◆ Dataset content
= = = = = = =
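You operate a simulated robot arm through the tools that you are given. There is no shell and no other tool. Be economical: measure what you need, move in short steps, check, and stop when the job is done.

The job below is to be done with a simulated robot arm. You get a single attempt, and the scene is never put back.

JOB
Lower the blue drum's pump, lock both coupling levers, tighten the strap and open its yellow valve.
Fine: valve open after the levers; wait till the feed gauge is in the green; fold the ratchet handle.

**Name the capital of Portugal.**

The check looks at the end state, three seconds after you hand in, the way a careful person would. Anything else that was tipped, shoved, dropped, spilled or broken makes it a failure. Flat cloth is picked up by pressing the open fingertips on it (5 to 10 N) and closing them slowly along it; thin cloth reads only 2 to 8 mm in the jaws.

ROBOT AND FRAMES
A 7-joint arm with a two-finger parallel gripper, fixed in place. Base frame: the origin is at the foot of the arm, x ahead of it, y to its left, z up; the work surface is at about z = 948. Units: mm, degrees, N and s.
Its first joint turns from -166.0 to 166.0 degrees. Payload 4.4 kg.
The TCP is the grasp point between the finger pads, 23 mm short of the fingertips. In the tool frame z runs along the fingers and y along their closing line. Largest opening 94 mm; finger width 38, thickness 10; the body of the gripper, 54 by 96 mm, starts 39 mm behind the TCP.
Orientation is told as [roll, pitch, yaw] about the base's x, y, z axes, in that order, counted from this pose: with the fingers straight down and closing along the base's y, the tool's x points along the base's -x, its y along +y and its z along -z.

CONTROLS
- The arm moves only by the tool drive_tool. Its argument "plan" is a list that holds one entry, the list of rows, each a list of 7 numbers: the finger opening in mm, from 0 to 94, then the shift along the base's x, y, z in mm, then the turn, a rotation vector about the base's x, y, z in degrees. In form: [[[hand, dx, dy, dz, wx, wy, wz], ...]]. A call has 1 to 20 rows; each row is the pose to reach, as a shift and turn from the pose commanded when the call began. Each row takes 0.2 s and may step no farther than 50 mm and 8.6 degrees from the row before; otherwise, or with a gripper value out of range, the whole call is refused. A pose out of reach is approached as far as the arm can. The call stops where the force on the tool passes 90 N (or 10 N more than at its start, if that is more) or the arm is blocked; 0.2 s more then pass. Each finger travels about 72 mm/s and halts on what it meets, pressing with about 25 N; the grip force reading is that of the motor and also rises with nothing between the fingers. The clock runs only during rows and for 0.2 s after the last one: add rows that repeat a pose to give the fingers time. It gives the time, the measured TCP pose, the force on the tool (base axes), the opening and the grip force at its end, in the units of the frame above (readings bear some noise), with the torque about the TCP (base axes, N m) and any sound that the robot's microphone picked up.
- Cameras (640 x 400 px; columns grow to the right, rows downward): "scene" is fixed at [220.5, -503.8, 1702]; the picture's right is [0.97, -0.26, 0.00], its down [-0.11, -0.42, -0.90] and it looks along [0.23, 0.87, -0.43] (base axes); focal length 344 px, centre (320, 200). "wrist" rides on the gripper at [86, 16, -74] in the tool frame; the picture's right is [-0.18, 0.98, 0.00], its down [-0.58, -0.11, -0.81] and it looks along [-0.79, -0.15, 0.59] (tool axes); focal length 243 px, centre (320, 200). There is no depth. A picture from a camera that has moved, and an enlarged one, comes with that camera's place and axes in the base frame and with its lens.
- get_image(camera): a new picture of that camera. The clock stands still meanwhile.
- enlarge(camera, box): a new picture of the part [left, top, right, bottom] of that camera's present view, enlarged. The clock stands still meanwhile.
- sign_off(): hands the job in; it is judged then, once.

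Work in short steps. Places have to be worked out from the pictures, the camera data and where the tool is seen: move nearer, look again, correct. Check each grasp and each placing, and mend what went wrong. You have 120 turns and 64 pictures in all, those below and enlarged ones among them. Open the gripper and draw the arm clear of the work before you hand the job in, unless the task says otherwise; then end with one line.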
= = = = = = =
◆ Document section
Venezuela Feature: President Chavez Elected to 4th Term (Al Jazeera English
Monday, October 8, 2012 at 7:55
Scott Lucas in Al Jazeera English, Central and South America, EA Global, Henrique Capriles, Hildre Andara, Hugo Chavez, Lucia Newman, Tibisay Lucena, Venezuela


Al Jazeera English reports:

Venezuelan President Hugo Chavez has been re-elected to another six-year term after defeating opposition leader Henrique Capriles, the electoral council has said.

The 58-year-old Chavez took 54.42 per cent of the vote, with 90 per cent of the ballots counted, to 44.97 per cent for young opposition candidate Capriles, official results showed on Sunday.

Tibisay Lucena, the National Electoral Council president, said 81 per cent of the nearly 19 million registered voters cast ballots, one of the largest turnouts in years.

Chavez won more than 7.4 million votes, beating Capriles by more than 1.2 million votes, Lucena said.

Fireworks exploded in downtown Caracas, and Chavez's supporters celebrated waving flags and jumping for joy outside the presidential palace.
= = = = = = =
◆ Task 1
Set down the document section as it stands from "Venezuelan President Hugo" to "the presidential palace.", and nothing more.
◆ Task 2
Please continue the document section.

◆ Expected output 1
Venezuelan President Hugo Chavez has been re-elected to another six-year term after defeating opposition leader Henrique Capriles, the electoral council has said.

The 58-year-old Chavez took 54.42 per cent of the vote, with 90 per cent of the ballots counted, to 44.97 per cent for young opposition candidate Capriles, official results showed on Sunday.

Tibisay Lucena, the National Electoral Council president, said 81 per cent of the nearly 19 million registered voters cast ballots, one of the largest turnouts in years.

Chavez won more than 7.4 million votes, beating Capriles by more than 1.2 million votes, Lucena said.

Fireworks exploded in downtown Caracas, and Chavez's supporters celebrated waving flags and jumping for joy outside the presidential palace.

◆ Expected output 2
Jubilant supporters poured onto the streets of the cappital to celebrate the victory of a man who has near-Messianic status among Venezuela's poor, and there was relief too among leftist allies around the region - from Cuba to Bolivia - who rely on his oil-financed generosity.

"It was amazing, it feels super good," Hildre Andara, a 48-year-old saleswomen said of the victory, as she danced in downtown Caracas.

"We were doing the math for two weeks, and we knew he would win by this much. It was the margin we were expecting," she told Al Jazeera. Some pollsters had predicted a far tighter race.

"He should improve security now that he has won again," Andara said. "It's time for a new strategy on that matter."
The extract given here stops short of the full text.